Interlude : Foreign office, Bouchra Khalili


Je ne sais plus avec qui j’étais. Je me rappelle simplement m’être assise dans la salle, après ma traversée des galeries bruyantes, pleines de monde et d’oeuvres. Le bord des mondes[17] était plein, mais il y avait un peu plus de silence, là. Un peu plus de temps.
Je me rappelle surtout le film. 
Je me rappelle surtout les visages, filmés de façon crue, des protagonistes à l’écran ; les mains qui déplacent des photographies sur un fond noir.


En fait, non.

 

Je me rappelle surtout les trois langues, qui se mêlent, qui cohabitent, comme ont cohabité tous ces mouvements révolutionnaires à Alger entre 1962 et 1972. 
Je me rappelle aussi que les figures sur les images sortent une à une de l’écran. Il ne reste, à un moment, que trois photographies. C’était la première fois que j’entendais parler des Black Panthers
Je me rappelle l’idée de déception ; je me rappelle aussi la construction qui se produit : entre les événements, dans la mémoire, dans l’image aussi. 

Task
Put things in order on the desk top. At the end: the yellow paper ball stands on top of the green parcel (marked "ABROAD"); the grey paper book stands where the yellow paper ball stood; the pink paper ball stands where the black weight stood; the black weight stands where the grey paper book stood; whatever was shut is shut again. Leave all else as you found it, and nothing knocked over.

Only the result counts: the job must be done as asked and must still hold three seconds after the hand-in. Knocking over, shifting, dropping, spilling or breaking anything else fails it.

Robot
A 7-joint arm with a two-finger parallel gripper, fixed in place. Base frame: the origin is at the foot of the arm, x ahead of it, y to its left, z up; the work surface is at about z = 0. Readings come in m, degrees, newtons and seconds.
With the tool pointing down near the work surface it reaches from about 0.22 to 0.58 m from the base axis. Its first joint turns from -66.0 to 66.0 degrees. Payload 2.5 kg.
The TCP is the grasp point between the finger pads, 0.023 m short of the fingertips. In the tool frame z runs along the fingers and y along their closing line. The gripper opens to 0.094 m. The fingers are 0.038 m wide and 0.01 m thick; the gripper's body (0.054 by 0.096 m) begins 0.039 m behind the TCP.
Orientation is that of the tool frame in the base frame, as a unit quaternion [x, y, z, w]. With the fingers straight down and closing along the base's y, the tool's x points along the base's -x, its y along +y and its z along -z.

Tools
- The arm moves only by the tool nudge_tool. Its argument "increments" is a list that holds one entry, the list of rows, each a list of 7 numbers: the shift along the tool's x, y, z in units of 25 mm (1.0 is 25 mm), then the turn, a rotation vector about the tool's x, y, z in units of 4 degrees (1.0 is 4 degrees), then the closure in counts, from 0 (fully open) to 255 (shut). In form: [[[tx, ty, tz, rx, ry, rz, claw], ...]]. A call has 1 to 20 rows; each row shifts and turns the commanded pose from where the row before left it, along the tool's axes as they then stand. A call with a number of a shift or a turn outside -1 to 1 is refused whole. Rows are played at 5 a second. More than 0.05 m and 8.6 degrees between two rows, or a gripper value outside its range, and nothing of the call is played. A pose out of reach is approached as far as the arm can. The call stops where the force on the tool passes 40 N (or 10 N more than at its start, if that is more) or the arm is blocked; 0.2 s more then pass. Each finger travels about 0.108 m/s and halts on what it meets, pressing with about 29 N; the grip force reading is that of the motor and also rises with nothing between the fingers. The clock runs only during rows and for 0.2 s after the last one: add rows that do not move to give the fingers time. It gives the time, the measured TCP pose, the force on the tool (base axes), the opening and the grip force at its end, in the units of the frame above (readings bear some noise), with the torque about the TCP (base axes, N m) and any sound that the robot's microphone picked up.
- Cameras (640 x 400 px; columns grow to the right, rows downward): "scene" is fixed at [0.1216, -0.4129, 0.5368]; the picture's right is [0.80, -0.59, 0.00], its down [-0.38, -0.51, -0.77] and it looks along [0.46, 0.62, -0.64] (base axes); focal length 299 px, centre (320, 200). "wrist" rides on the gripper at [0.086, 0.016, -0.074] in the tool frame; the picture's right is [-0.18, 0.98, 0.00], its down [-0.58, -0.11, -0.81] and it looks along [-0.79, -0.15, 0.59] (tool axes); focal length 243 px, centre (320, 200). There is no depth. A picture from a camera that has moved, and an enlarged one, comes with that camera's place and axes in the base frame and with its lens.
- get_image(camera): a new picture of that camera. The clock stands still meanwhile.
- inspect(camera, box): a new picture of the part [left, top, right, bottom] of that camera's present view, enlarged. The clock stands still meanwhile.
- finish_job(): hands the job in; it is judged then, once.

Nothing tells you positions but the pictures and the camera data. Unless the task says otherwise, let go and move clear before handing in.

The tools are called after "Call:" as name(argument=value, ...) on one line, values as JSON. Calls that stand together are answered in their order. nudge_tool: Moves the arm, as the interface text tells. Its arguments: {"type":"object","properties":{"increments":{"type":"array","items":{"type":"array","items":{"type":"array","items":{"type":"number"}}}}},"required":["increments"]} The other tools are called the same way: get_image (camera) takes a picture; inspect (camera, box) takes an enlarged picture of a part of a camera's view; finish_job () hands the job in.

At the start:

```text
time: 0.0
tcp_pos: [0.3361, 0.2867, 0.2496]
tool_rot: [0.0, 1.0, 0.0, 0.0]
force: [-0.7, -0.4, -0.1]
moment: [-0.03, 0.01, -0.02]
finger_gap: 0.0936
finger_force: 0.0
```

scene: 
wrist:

J’ai regardé le film deux fois : une fois sous-titré en anglais, une fois en français. J’avais peur de rater quelque chose. On a toujours peur de rater quelque chose quand c’est une langue qu’on maîtrise moins bien. 


Je ne me rappelais pas du tout la carte, vaguement les photographies. Je ne la verrai que des semaines plus tard, en feuilletant le catalogue chez Anaïs. 


Je repense encore à cet archipel de Fronts de libération en regardant le ciel d’hiver aujourd’hui. Je repense aux engagements.


Je pense aux gens que je fréquente ; je pense aux colères qui nous traversent et dont nous ne savons que faire. 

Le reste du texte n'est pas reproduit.